*Text extract:*
Что же желает актер найти в критике, чего он ищет? Прежде всего; — горячей любви к искусству и серьезного, всестороннего знакомства с предметом. Если существует сценическое, искусство,— должна существовать и критика о нем; раз существует критика о нем,— актеры вправе предъявлять серьезные требования к ней. Критика должна существовать не столько для читающей публики, сколько для актеров. Театральный критик должен быть не столько ценителем литературных достоинств пьесы, сколько ценителем исполнения их на сцене. Цель сценической, как и всякой другой критики, есть не что иное, как уяснение истинных задач искусства и изыскание средств для успешного их выполнения. Присутствующий на спектакле зритель имеет право сказать: «Я не удовлетворен, а чем и как удовлетворить меня — дело художника». Но на критике лежит обязанность не только уметь найти ошибки, указать и доказать их, но изыскать и средства для их устранения. А потому критика, как руководительница художественных вкусов общества, как советчица сценических деятелей, должна быть художником своего дела. И как нельзя на оснований одного капризного желания сделаться поэтом, актером, скульптором, музыкантом или живописцем, не ощущая в груди призвания, не обладая талантом, не посвятив всего себя изучению избранного искусства, так нельзя стать и критиком потому только, что изъявил согласие на просьбу редактора заведывать театральным отделом журнала. Критика тогда только будет на высоте своей задачи, тогда только и может приносить действительную пользу, когда она посвятит себя в тайны искусства, когда сознательно отнесется к трудностям его. Ho этого нет, а есть совершенно противное этому. Мы видим, что вчерашнему инженеру, медику, юристу или педагогу, потому только, что он часто посещает театр и авторитетно говорит о нем, редактор предлагает взять на себя театральный отдел журнала. Он соглашается и, оставаясь, в сущности, тем же простым зрителем, т. е. с тем же уровнем понимания, берется руководить вкусами остальных, таких же как и он, зрителей, берется руководить искусством. Отсюда и вытекает та нелепая пропорция, показывающая, что то, что актеру стоит огромных усилий, больших затрат ума, таланта и энергий, на уяснение чего он теряет сотни часов,— критику не стоит ничего или очень немного: пришел, увидел и... написал. Отсюда и получает свое право на существование известная французская поговорка: «La critique est aisee—art est difficile»*.

*Exercise:* Produce the text that comes next in the text extract.

*Supplied information:*
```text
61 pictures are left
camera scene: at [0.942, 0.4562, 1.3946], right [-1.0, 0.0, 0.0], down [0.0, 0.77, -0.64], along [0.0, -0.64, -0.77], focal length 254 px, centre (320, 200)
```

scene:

*Output for this task:*
Кроме того, критика не должна быть односторонней и пристрастной. Критик пишет свою статью, в которой подробно излагает свой взгляд на пьесу и характеры, и говорит, что исполнители были плохи, что они, не поняли своих ролей. Значит ли, что они действительно не поняли их? — Не всегда. Иногда это значит, что они поняли их, но не так, как толкует их критик— и только. А чей взгляд вернее: актеров или критики — это еще вопрос. Читатель же не имеет возможности разобраться в этом, потому что критик так подтасовывает доказательства, что ему ничего не остается, как согласиться со взглядом критика. Такая статья является и односторонней и пристрастной. Вот если критик рядом со своим взглядом изложит и взгляд актера на роль, кроме того, рядом с доводами в защиту своего мнения изложит правдиво и доводы, коими руководился актер, избирая именно ту, а не другую точку зрения,— такая статья не будет пристрастной и односторонней, потому что дает возможность читателю разобраться в правоте того или другого взгляда. В противном случае читатель будет в положений присяжного заседателя, выслушавшего только речь прокурора.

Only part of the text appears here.